>> start
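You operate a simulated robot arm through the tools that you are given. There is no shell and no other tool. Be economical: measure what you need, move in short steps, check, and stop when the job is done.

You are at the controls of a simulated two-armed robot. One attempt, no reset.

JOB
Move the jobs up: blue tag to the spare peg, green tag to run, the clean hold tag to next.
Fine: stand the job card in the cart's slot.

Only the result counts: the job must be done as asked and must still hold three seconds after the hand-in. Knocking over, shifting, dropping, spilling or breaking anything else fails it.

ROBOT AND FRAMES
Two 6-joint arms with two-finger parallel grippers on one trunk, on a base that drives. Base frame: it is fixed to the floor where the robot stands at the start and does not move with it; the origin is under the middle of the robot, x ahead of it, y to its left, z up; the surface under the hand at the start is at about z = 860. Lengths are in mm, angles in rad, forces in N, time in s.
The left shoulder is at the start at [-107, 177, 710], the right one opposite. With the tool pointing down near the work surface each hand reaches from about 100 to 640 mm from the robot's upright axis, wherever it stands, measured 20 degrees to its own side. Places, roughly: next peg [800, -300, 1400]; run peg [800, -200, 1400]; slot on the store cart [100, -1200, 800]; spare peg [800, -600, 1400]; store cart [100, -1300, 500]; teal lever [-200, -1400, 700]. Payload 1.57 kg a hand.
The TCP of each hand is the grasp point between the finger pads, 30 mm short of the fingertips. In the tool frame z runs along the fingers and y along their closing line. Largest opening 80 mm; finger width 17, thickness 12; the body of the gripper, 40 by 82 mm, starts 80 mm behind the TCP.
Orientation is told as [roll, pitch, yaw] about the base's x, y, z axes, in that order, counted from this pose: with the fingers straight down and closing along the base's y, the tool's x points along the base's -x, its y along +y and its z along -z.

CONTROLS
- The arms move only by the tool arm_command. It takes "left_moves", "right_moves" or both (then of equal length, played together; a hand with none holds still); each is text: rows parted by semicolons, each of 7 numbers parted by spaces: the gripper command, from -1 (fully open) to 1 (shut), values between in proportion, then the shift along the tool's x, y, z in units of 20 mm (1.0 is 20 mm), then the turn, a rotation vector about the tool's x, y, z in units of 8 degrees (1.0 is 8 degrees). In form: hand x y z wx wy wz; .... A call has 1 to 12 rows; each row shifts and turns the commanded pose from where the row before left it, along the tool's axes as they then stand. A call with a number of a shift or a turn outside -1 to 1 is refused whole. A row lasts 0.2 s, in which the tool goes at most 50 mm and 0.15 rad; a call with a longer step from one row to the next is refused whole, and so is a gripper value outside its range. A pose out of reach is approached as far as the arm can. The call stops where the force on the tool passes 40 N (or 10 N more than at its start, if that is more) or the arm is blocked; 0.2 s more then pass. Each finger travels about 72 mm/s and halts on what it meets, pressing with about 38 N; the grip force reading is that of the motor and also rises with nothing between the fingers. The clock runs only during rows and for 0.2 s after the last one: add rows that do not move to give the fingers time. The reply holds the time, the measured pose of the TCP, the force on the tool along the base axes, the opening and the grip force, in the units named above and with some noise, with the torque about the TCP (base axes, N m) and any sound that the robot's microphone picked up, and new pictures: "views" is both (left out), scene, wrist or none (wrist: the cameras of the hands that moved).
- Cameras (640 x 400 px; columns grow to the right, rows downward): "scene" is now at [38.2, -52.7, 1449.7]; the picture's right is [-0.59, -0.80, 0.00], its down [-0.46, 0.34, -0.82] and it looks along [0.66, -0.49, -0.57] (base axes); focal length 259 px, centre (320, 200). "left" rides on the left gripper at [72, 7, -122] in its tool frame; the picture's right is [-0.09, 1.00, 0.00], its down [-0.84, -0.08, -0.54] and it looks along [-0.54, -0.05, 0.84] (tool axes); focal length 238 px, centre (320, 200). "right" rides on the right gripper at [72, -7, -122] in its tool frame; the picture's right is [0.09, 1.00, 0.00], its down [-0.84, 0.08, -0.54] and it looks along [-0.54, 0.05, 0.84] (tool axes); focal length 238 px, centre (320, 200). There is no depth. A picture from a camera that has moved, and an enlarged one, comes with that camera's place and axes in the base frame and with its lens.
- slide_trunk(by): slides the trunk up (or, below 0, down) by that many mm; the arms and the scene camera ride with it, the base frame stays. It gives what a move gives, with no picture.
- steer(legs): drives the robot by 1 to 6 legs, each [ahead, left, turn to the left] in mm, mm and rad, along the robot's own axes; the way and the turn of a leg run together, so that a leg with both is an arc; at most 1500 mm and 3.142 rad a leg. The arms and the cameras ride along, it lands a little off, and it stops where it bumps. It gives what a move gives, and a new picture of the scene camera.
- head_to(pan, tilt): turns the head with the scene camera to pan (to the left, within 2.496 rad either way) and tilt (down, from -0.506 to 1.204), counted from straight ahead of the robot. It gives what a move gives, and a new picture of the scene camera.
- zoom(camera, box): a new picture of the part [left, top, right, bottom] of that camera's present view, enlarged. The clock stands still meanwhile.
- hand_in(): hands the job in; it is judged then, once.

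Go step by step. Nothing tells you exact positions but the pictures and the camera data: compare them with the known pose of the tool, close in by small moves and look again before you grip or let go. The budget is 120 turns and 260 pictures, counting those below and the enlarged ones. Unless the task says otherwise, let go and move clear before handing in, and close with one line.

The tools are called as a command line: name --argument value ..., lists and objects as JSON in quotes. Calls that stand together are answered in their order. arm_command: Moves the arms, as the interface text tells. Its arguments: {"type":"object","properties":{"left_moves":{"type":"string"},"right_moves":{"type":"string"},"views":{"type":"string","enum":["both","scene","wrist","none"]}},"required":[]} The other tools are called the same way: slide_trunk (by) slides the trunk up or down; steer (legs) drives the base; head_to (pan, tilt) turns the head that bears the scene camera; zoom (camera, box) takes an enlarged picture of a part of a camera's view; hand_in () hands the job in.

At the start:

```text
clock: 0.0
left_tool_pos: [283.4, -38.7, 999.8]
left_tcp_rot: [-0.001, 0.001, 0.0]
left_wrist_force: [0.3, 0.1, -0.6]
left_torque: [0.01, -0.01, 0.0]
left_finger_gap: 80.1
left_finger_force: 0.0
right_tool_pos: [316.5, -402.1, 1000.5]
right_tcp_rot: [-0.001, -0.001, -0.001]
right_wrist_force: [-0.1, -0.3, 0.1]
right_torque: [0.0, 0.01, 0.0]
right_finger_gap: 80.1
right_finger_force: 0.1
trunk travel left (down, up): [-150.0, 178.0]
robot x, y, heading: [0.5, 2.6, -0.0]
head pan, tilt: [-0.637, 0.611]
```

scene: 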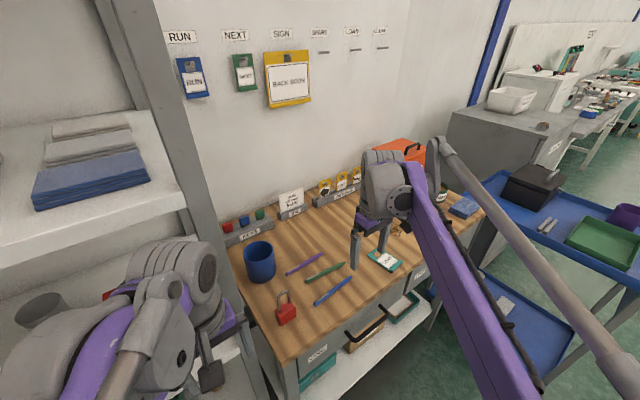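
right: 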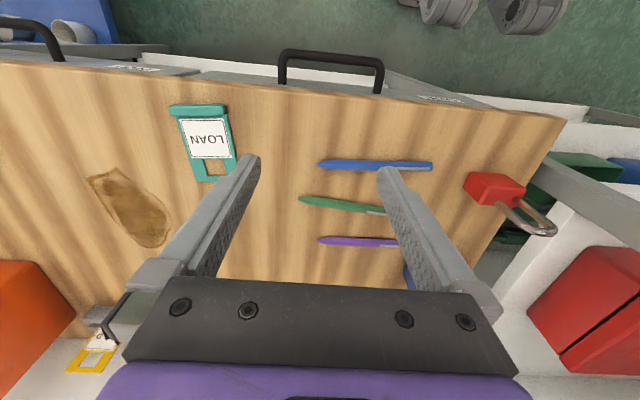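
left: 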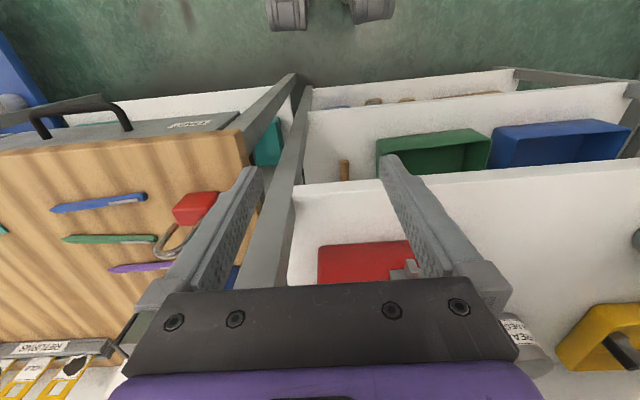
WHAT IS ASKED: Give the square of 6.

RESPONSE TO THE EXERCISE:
>> end
TEXT BLOCK:
>> start
それが、五街道のひとつである東海道の宿場を題材にした連作「東海道五拾三次」で空前の大ヒットを記録した歌川広重でした。

 

このブログでも紹介しましたように広重は寛政9(1797)年、幕府御家人の火消同心、安藤家に生まれています。

 

13歳で両親を亡くした広重は家計を助けるため、浮世絵師を志して歌川豊広に弟子入りします。

 

16歳で広重の画号を授かります。

 

歌川派は美人画や役者絵を得意としていたのですが、広重はそれにとらわれることなく、円山応挙の影響を受けて写生を重視し、独自に腕を磨いていきます。

 

そんな広重が満を持して描いたのが風景画「東都名所」でした。

 

しかし、自信作にもかかわらず評判は今ひとつだったのです。

 

その理由は、同じ年に北斎の「冨嶽三十六景」が発表されていたから。

 

72歳の老人が描いた富士山は、当時35歳の広重から見ても斬新かつ革新的で、大きな衝撃を受けたといいます。
>> end
WHAT IS ASKED: Produce the text that comes next in the text block.

RESPONSE TO THE EXERCISE:
広重は出端をくじかれたものの、かえって意欲をかきたてられ、一立斎(いちりゅうさい)と号を改めて新たな風景画・名所絵の境地を模索します。

 

そうして2年後、有名版元「保永堂」に依頼を受けて世に送り出したのが「東海道五拾三次」シリーズだったのです。

 

東海道の53の宿場を取材し写生して描き上げた広重の風景画が大当たりをとった背景には、富士山信仰やおかげ参りなどの旅行ブームもありました。

 

つづく

 

 

 

 

モネと北斎と広重と その6

とうとう5月になってしまいました。

 

ゴールデンウィークに突入している皆様も多いのではないでしょうか?

 

このブログを明日から3日ほどお休みをさせていただくことになります。

 

さて、昨日の続きに戻ります。

 

今度は広重について調べていましたね。

 

広重は10代前半で父母を相次いで亡くしました。

 

20代半ばで家督を親族に譲り、浮世絵師になります。

 

生涯に手がけた膨大な数の作品から、彼が日夜絵筆をふるい続けていたことは明らかですが、彼ほどの人気絵師であっても筆一本で生きていくのは決して容易ではなく、亡くなる直前まで借金の返済に追われていた苦労人でした。


同じ歌川派である豊国が、追悼の意を込めて描いた広重の肖像(死絵)です。

 

この絵は広重編冒頭に紹介しましたね。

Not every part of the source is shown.